Turkey will mass produce its indigenous light attack and fighter-jet trainer aircraft, the Hürjet, Ankara’s Defense Industry Executive Committee revealed this week.
The announcement came after the body held a meeting with President Recep Tayyip Erdogan on Wednesday.
Turkey plans to export the Hürjet, which is a jet engine modification of the propeller-driven TAI Hurkus, following the success of Ankara’s armed drone sales abroad.
The new aircraft, scheduled to fly in 2023, was designed to train Turkish pilots to fly fifth-generation fighter jets such as the F-35.
Turkey’s expulsion by the US from the F-35 Joint Strike Fighter program, however, led Erdogan’s government to plan to produce its own fifth-generation fighter.
Erdogan promised last week that the defense industry would unveil an indigenous Turkish fifth-generation fighter by next year.
The TF-X concept plane closely resembles the F-35 in appearance.

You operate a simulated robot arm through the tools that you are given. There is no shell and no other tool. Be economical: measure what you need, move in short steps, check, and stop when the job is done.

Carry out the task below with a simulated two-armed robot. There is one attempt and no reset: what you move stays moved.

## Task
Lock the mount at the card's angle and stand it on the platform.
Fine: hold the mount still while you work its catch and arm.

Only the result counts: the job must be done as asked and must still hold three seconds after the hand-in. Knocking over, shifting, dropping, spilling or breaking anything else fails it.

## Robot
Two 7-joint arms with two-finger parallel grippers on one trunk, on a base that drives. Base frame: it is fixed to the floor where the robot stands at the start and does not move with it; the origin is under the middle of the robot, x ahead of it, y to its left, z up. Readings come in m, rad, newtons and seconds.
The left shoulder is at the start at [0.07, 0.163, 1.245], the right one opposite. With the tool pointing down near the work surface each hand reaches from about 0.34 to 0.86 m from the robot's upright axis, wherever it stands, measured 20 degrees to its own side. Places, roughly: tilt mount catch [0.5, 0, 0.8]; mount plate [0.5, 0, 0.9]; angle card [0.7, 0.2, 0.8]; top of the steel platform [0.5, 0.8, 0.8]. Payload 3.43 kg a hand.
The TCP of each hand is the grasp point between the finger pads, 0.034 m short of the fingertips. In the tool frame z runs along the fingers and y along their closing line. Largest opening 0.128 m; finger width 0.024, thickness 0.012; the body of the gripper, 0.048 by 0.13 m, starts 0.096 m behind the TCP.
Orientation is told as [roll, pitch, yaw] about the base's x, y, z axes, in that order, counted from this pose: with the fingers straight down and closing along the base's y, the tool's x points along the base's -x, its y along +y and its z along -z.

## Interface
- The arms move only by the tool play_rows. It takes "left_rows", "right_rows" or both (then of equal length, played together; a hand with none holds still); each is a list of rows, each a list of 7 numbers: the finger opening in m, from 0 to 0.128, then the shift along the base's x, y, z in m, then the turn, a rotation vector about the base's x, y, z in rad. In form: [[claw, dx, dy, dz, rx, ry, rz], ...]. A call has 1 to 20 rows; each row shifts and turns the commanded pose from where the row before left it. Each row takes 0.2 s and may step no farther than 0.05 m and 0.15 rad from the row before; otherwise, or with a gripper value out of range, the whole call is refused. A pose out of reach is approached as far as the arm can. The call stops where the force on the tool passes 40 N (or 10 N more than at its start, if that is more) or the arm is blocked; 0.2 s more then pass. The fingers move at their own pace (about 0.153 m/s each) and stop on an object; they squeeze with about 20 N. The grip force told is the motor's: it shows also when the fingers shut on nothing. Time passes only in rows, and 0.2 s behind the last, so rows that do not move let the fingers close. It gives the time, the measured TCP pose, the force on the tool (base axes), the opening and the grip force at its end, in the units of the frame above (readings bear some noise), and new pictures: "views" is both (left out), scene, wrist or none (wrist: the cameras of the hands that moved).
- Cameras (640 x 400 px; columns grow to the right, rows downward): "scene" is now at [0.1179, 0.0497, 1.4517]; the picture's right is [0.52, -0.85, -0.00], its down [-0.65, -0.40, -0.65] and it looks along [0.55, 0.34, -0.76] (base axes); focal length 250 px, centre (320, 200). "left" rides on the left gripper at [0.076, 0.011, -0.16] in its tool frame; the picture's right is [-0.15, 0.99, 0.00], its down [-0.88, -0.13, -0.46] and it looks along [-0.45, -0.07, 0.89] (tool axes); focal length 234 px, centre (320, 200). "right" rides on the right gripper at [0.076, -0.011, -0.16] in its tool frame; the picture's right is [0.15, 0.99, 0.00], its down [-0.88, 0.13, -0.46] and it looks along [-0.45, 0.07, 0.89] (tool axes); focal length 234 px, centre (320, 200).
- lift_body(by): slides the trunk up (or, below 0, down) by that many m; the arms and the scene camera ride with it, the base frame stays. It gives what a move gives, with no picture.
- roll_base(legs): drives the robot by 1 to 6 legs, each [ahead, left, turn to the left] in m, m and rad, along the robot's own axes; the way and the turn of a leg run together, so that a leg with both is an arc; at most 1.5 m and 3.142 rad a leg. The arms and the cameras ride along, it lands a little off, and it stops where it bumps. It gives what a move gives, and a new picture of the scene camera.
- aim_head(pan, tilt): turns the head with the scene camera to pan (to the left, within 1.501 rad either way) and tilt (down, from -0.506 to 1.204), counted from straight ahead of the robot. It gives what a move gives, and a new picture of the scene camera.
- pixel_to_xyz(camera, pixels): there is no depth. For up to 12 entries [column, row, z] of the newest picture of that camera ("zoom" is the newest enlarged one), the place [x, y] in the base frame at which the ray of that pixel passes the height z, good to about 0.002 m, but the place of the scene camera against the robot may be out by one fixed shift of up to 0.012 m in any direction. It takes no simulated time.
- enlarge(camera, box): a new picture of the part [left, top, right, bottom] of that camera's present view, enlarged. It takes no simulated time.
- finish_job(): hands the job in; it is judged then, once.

Erdogan said the aircraft will first take to the skies in 2025 and will be put into service in the Turkish Air Force by 2029.
Erdogan has increasingly pushed Turkey’s defense industry towards independence from foreign suppliers since Ankara was expelled from the F-35 program in 2019 over its purchase of Russia’s S-400 missile defense system. Also in 2019, Germany’s Rheinmetall cancelled plans to jointly produce Turkey’s Altay tank.
Erdogan on Friday emphasized Turkey’s drive towards a self-sustaining defense industry at a ceremony marking the launch of the country’s first intelligence-gathering naval ship, the TCG Ufuk.
“We are no longer seeking direct acquisition of systems from abroad,” Erdogan said.
The Turkish president boasted in October of plans to expand defense cooperation with Russia to build ships, submarines, aircraft engines and rocket-launch platforms.